Es un escándalo sin precedentes. El jefe del personal de la Casa Blanca, Reince Priebus, era parte del complot destinado a desestabilizar al presidente Trump y preparar su destitución. Priebus estaba alimentando las filtraciones cotidianas que han venido perturbando la vida política estadounidense, principalmente las vinculadas a la supuesta colusión entre el equipo de Donald Trump y el Kremlin. Al despedirlo, el presidente Trump entró en conflicto con el establishment del Partido Republicano, partido que el propio Priebus presidió en su momento.
Dicho sea de paso, todas esas “filtraciones” sobre las agendas y contactos de diferentes personas no han aportado absolutamente ninguna prueba sobre las acusaciones contra Trump y su equipo de campaña.

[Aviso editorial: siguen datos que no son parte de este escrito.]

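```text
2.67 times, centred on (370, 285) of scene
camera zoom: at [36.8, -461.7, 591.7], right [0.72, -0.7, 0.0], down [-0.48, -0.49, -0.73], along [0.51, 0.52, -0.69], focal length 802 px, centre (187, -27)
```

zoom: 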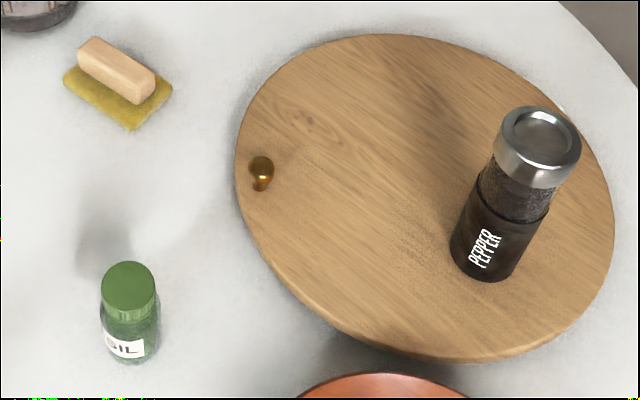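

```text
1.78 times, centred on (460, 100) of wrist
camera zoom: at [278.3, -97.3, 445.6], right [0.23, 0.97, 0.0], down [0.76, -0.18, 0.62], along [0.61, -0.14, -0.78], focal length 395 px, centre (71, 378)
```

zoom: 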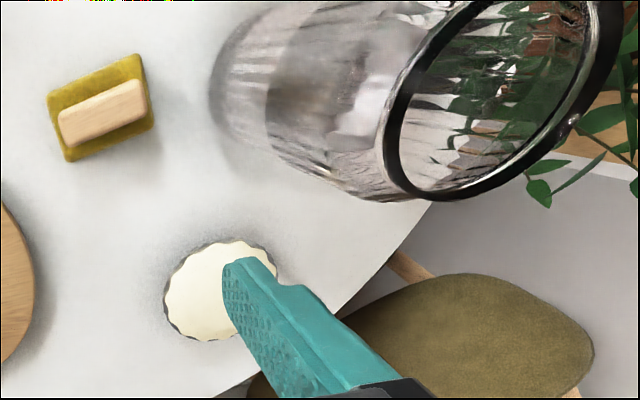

La reorganización del equipo de Trump, después del despido de Priebus, ha sido en detrimento de las personalidades republicanas y a favor de los militares que se oponen al tutelaje del Estado Profundo. De hecho, ha dejado de existir la alianza con Donald Trump que el Partido Republicano había tenido que aceptar, de mala gana, el 21 de junio de 2016, durante la convención de investidura del hoy presidente de EEUU.

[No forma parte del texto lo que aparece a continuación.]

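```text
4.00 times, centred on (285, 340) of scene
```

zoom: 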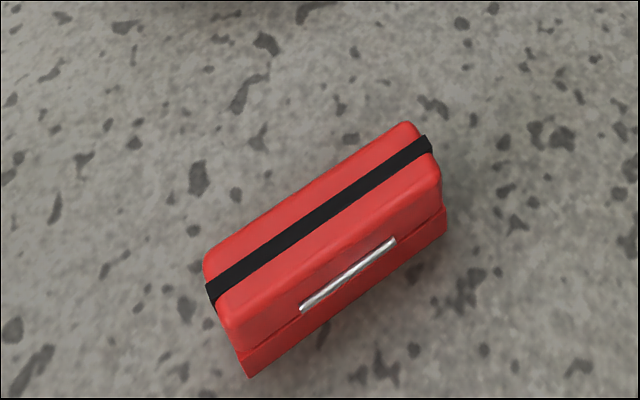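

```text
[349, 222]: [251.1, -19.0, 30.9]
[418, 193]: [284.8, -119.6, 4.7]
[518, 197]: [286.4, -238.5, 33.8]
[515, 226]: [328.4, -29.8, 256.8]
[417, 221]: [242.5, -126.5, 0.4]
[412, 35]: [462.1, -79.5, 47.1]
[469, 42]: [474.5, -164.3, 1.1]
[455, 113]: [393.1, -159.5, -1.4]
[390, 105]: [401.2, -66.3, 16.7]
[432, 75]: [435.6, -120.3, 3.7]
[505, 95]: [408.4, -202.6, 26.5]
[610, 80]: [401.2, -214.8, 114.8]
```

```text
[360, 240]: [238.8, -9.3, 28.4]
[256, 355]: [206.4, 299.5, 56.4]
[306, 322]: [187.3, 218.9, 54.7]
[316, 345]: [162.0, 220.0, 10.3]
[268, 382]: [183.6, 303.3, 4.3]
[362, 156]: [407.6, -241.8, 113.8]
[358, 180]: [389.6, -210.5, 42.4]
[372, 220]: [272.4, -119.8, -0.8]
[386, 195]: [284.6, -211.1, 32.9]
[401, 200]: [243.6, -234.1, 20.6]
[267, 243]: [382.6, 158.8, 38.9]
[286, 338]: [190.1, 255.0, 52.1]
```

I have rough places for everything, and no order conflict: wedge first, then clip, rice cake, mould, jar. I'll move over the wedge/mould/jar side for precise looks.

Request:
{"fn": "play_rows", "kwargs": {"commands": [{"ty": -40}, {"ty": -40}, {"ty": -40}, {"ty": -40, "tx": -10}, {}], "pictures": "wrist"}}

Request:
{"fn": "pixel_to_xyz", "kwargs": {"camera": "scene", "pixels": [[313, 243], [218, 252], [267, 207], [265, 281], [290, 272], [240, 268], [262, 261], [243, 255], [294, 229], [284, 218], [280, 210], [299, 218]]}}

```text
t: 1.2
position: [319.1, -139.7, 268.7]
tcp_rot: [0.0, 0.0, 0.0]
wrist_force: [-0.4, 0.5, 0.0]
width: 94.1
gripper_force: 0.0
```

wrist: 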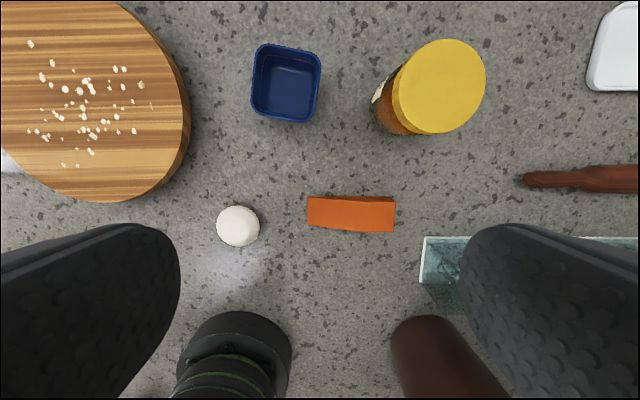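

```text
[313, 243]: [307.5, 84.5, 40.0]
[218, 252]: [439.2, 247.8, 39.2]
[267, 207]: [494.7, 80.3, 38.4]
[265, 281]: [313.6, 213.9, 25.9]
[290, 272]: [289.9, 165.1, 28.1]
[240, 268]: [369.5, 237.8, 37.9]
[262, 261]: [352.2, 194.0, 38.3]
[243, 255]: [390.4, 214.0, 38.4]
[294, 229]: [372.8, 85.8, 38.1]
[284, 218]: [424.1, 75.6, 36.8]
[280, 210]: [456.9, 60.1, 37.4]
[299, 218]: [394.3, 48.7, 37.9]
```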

Así que nos encontramos nuevamente ante la ecuación inicial: de un lado, el presidente de la «América Profunda»; del otro, toda la clase dirigente de Washington respaldada por el Estado Profundo –o sea, la parte de la administración a cargo de mantener la continuidad del Estado más allá de la alternancia entre los grupos políticos.

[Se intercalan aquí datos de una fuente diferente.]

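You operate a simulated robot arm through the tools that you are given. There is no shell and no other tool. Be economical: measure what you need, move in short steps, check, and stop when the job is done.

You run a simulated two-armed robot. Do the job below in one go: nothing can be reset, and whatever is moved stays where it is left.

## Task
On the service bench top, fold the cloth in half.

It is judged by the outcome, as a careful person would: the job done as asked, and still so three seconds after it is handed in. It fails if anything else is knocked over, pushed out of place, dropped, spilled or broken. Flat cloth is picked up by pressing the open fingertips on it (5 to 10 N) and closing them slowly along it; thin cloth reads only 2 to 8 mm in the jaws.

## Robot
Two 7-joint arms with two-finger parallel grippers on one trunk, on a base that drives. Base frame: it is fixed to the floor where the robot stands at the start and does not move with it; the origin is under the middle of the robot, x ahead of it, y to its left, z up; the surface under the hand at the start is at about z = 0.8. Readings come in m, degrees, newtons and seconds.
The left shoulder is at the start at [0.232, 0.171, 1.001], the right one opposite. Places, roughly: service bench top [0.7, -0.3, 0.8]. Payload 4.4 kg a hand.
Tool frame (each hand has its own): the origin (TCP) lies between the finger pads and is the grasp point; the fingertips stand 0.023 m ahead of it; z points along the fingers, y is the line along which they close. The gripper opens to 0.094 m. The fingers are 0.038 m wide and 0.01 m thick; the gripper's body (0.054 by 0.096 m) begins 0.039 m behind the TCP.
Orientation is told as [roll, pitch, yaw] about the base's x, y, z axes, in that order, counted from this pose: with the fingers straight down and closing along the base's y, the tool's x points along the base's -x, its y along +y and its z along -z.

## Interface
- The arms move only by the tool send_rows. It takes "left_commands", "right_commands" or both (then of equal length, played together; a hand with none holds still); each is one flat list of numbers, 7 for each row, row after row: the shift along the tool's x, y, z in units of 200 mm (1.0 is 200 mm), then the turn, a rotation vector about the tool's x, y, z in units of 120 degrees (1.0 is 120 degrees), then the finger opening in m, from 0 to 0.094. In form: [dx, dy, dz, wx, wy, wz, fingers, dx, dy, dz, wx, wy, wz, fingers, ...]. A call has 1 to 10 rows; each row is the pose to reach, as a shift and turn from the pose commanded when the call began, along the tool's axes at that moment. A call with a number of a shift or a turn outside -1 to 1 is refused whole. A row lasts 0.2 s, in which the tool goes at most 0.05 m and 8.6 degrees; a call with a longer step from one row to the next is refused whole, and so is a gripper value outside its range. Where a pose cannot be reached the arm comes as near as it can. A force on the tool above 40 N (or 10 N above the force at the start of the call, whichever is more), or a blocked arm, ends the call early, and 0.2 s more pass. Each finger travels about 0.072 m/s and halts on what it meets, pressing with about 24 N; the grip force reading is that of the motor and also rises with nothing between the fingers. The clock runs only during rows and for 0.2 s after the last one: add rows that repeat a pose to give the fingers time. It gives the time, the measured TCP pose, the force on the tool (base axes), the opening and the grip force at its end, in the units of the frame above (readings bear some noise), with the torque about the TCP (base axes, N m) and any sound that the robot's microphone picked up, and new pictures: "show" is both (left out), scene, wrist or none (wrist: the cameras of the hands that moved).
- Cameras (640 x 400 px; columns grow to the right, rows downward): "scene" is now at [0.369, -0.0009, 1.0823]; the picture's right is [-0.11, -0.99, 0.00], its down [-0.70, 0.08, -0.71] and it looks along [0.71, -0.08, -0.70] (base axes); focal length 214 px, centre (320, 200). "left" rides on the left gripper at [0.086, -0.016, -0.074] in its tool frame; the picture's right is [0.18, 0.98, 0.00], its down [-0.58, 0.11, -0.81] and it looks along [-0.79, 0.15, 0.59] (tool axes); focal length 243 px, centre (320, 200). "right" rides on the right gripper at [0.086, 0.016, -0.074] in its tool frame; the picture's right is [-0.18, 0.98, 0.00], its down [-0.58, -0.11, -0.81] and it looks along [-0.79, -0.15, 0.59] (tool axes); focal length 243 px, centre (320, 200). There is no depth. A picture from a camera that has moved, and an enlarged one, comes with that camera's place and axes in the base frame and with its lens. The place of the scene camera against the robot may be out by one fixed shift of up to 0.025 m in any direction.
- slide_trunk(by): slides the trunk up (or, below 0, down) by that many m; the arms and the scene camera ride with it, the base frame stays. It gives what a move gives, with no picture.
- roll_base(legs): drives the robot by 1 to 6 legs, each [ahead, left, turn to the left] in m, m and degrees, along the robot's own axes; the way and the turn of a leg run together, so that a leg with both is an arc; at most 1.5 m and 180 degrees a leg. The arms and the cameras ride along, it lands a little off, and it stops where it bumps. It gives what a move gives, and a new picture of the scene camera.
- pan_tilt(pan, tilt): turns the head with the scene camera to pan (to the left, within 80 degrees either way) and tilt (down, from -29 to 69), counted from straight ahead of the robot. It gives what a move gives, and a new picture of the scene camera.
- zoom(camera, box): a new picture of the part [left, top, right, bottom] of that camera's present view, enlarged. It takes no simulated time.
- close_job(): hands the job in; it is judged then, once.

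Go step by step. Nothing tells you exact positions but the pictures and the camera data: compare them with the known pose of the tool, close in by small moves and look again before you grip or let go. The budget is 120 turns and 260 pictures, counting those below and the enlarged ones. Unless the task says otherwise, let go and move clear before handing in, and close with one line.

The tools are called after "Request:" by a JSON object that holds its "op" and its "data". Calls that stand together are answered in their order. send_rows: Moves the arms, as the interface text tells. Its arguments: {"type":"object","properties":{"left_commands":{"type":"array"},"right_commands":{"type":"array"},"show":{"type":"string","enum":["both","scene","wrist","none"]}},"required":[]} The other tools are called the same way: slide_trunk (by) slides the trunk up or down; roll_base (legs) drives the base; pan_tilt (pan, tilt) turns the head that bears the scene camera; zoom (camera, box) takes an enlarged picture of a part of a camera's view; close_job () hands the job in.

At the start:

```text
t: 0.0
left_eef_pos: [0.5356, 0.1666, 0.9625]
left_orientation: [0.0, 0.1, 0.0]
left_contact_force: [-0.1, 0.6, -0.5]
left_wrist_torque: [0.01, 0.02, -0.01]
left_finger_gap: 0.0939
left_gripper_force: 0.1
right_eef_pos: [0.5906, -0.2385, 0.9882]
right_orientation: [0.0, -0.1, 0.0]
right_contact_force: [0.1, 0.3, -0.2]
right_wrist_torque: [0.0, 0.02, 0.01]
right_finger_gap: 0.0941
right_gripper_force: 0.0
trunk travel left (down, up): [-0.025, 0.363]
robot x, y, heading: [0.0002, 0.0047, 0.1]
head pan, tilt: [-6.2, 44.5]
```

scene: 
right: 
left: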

Es evidente que esa coalición cuenta con el respaldo del Reino Unido y de Israel.
Y sucedió lo que tenía que suceder: los líderes demócratas y republicanos se han puesto de acuerdo para contrarrestar la política exterior del presidente Donald Trump y mantener sus prerrogativas imperiales.
Con ese objetivo acaban de adoptar en el Congreso una ley de 70 páginas que impone oficialmente sanciones contra Corea del Norte, contra Irán y contra Rusia. De manera unilateral, ese texto impone además a todos los demás Estados del mundo la obligación de respetar las sanciones comerciales estadounidenses. Por consiguiente, esas sanciones se aplican de hecho tanto a la Unión Europea como a China, al igual que a los Estados oficialmente designados como blancos de esas medidas punitivas.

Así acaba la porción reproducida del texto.